Your task is to reproduce the material exactly.
+---+
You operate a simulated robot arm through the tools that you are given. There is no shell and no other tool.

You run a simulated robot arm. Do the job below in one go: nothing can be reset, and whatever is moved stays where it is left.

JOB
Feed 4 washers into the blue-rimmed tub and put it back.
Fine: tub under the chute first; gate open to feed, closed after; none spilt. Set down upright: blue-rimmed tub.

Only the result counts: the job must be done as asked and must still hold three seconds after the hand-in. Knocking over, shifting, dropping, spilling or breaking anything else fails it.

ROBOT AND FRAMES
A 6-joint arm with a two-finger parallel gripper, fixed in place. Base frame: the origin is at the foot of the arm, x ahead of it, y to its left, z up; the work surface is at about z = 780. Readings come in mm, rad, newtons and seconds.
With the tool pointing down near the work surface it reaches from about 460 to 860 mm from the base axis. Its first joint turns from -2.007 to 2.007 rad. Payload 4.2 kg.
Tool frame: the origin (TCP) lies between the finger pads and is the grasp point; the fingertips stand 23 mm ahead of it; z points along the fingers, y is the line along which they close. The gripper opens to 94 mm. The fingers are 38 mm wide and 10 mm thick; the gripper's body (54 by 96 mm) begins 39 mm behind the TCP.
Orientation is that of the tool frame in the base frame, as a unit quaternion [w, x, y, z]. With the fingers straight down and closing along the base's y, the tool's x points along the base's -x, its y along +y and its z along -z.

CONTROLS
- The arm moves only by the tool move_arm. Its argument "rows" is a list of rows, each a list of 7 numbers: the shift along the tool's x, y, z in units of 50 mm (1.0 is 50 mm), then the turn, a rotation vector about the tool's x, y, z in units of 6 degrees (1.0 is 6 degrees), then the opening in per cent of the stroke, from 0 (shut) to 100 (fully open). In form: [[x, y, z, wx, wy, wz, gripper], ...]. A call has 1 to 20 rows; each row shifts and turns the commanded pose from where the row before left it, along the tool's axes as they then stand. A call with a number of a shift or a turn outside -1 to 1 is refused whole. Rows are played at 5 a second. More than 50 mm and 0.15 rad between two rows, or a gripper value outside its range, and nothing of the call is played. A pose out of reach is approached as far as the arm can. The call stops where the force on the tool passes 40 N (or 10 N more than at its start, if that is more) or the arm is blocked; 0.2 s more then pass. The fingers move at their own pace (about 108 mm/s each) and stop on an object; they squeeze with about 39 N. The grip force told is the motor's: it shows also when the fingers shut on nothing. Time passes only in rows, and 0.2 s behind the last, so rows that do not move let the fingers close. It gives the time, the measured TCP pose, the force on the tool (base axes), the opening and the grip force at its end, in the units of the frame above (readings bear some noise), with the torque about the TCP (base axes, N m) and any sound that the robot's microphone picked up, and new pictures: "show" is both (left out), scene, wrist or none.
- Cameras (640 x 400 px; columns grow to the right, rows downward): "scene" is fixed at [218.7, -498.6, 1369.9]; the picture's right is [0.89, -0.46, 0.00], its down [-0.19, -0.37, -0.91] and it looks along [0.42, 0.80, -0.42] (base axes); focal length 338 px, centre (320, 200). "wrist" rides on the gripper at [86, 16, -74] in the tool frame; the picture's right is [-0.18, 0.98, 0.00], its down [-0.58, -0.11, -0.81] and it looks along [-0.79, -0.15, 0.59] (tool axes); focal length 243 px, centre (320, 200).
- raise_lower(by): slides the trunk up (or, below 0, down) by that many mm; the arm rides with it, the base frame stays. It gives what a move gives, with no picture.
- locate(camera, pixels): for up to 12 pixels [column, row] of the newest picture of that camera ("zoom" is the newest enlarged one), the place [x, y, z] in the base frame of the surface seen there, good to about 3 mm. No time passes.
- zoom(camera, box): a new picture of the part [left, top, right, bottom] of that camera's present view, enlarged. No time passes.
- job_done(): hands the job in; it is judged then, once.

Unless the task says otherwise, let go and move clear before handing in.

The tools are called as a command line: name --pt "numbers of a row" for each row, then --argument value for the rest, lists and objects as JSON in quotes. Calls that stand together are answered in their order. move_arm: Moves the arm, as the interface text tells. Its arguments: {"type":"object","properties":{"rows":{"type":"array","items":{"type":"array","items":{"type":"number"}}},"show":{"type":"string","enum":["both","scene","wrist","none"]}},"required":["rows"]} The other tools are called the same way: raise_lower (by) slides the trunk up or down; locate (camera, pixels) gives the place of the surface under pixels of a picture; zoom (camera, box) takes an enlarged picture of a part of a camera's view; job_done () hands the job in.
+---+
• [FINISHED EXERCISE]:
You operate a simulated robot arm through the tools that you are given. There is no shell and no other tool.

You run a simulated robot arm. Do the job below in one go: nothing can be reset, and whatever is moved stays where it is left.

JOB
Feed 4 washers into the blue-rimmed tub and put it back.
Fine: tub under the chute first; gate open to feed, closed after; none spilt. Set down upright: blue-rimmed tub.

Only the result counts: the job must be done as asked and must still hold three seconds after the hand-in. Knocking over, shifting, dropping, spilling or breaking anything else fails it.

ROBOT AND FRAMES
A 6-joint arm with a two-finger parallel gripper, fixed in place. Base frame: the origin is at the foot of the arm, x ahead of it, y to its left, z up; the work surface is at about z = 780. Readings come in mm, rad, newtons and seconds.
With the tool pointing down near the work surface it reaches from about 460 to 860 mm from the base axis. Its first joint turns from -2.007 to 2.007 rad. Payload 4.2 kg.
Tool frame: the origin (TCP) lies between the finger pads and is the grasp point; the fingertips stand 23 mm ahead of it; z points along the fingers, y is the line along which they close. The gripper opens to 94 mm. The fingers are 38 mm wide and 10 mm thick; the gripper's body (54 by 96 mm) begins 39 mm behind the TCP.
Orientation is that of the tool frame in the base frame, as a unit quaternion [w, x, y, z]. With the fingers straight down and closing along the base's y, the tool's x points along the base's -x, its y along +y and its z along -z.

CONTROLS
- The arm moves only by the tool move_arm. Its argument "rows" is a list of rows, each a list of 7 numbers: the shift along the tool's x, y, z in units of 50 mm (1.0 is 50 mm), then the turn, a rotation vector about the tool's x, y, z in units of 6 degrees (1.0 is 6 degrees), then the opening in per cent of the stroke, from 0 (shut) to 100 (fully open). In form: [[x, y, z, wx, wy, wz, gripper], ...]. A call has 1 to 20 rows; each row shifts and turns the commanded pose from where the row before left it, along the tool's axes as they then stand. A call with a number of a shift or a turn outside -1 to 1 is refused whole. Rows are played at 5 a second. More than 50 mm and 0.15 rad between two rows, or a gripper value outside its range, and nothing of the call is played. A pose out of reach is approached as far as the arm can. The call stops where the force on the tool passes 40 N (or 10 N more than at its start, if that is more) or the arm is blocked; 0.2 s more then pass. The fingers move at their own pace (about 108 mm/s each) and stop on an object; they squeeze with about 39 N. The grip force told is the motor's: it shows also when the fingers shut on nothing. Time passes only in rows, and 0.2 s behind the last, so rows that do not move let the fingers close. It gives the time, the measured TCP pose, the force on the tool (base axes), the opening and the grip force at its end, in the units of the frame above (readings bear some noise), with the torque about the TCP (base axes, N m) and any sound that the robot's microphone picked up, and new pictures: "show" is both (left out), scene, wrist or none.
- Cameras (640 x 400 px; columns grow to the right, rows downward): "scene" is fixed at [218.7, -498.6, 1369.9]; the picture's right is [0.89, -0.46, 0.00], its down [-0.19, -0.37, -0.91] and it looks along [0.42, 0.80, -0.42] (base axes); focal length 338 px, centre (320, 200). "wrist" rides on the gripper at [86, 16, -74] in the tool frame; the picture's right is [-0.18, 0.98, 0.00], its down [-0.58, -0.11, -0.81] and it looks along [-0.79, -0.15, 0.59] (tool axes); focal length 243 px, centre (320, 200).
- raise_lower(by): slides the trunk up (or, below 0, down) by that many mm; the arm rides with it, the base frame stays. It gives what a move gives, with no picture.
- locate(camera, pixels): for up to 12 pixels [column, row] of the newest picture of that camera ("zoom" is the newest enlarged one), the place [x, y, z] in the base frame of the surface seen there, good to about 3 mm. No time passes.
- zoom(camera, box): a new picture of the part [left, top, right, bottom] of that camera's present view, enlarged. No time passes.
- job_done(): hands the job in; it is judged then, once.

Unless the task says otherwise, let go and move clear before handing in.

The tools are called as a command line: name --pt "numbers of a row" for each row, then --argument value for the rest, lists and objects as JSON in quotes. Calls that stand together are answered in their order. move_arm: Moves the arm, as the interface text tells. Its arguments: {"type":"object","properties":{"rows":{"type":"array","items":{"type":"array","items":{"type":"number"}}},"show":{"type":"string","enum":["both","scene","wrist","none"]}},"required":["rows"]} The other tools are called the same way: raise_lower (by) slides the trunk up or down; locate (camera, pixels) gives the place of the surface under pixels of a picture; zoom (camera, box) takes an enlarged picture of a part of a camera's view; job_done () hands the job in.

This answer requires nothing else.